Date of composition: August 2018
Instrumentation: Trumpets and live electronics
Duration: 10-20 minutes
This version of John Cage’s Solo for Trumpets (1957-58) was written in collaboration with Simon Desbruslais.
Performed in September 2018 at Hull Minster as part of the British Science Festival.
In August 2018, Simon Desbruslais and I travelled to three iconic locations in East Yorkshire to record three performances of John Cage’s Solo for Trumpets: a cave at the North Landing beach on Flamborough Head; the Spurn Point Lighthouse; and an underpass underneath the Humber Bridge. Each has a unique and interesting acoustic, which is an imprint of its natural location but is also an inspirational quality for the performer. The subsequent performance of this piece mingles randomly-selected segments of those three location-based recordings with the live performance unfolding in that moment.
Introduction at the British Science Festival
In 1969 in an article called ‘Happy New Ears!’, Cage wrote that ‘the function of Art is to imitate Nature in her manner of operation. Our understanding of “her manner of operation” changes according to advances in the sciences.’ He goes on to say that: ‘These advances in this century have brought the term “space-time” into our vocabulary’. This term, appropriated from physics, is fundamental to the way that artists working with sound can and do think about their creative work.
The piece we are performing tonight – Solo for Trumpets – encapsulates Cage’s approach to freedom, silence and exploration of sound. The version we are presenting updates that work by marrying it to the technologies available to us now. This is a Solo for Trumpet and Electronics.
At the end of August, Simon and I travelled to three iconic locations in East Yorkshire and recorded a performance of the Cage piece in each.
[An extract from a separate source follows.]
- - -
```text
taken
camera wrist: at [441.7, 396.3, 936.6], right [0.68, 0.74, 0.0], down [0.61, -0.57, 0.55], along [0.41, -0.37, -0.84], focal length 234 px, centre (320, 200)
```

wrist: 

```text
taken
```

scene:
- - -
These were a spectacular cavern on the north landing beach on Flamborough Head, the top of the Spurn Point Lighthouse and the underpass underneath the Humber Bridge. I’d like to extend a special thanks to the Yorkshire Wildlife Trust at Spurn Point who were so incredibly accommodating on our trip and gave us a lift across the dunes in a 4×4. I would also like to thank the family from the south of England who stumbled into our exploits in the cave and who may now think that experimental music being performed in caves is a standard part of Yorkshire life.
In true Cageain style, you might hear their voices and splashing in the recordings today. Or the family from Hull whose paths we also crossed. We accept the sounds we encounter.
What you’ll hear tonight is parts of those three recordings selected at random (or not) each time Simon plays a sound. Hopefully you’ll hear the differences in the acoustics – cave, lighthouse, bridge – and the chance combination of materials from the piece . Extracts from Simon’s live performance may also be triggered. Each of those spaces captured in the past will be reconfigured now, in this time. This is a space-time exploration of sound and music.
Chance and accidentalism are fundamental tenets of Cage’s philosophy. We celebrate those tonight. The performance you are about to hear has never occurred and will never occur again.
Performance & Electronics Requirements
- A computer running MaxMSP;
- An audio interface with a minimum of 1 input and 2 outputs (with an optional mixing desk, though levels can be controlled in the MaxMSP patch and assigned to a MIDI controller to achieve the same end);
- A single microphone to capture the live trumpeter (e.g. AKG C414 or similar) – this will be used to capture the live performance (and return randomly-selected segments from it to the auditorium, and it can be used to reinforce the sound of the live performance with the MaxMSP patch)l
- A stereo (or greater) playback system.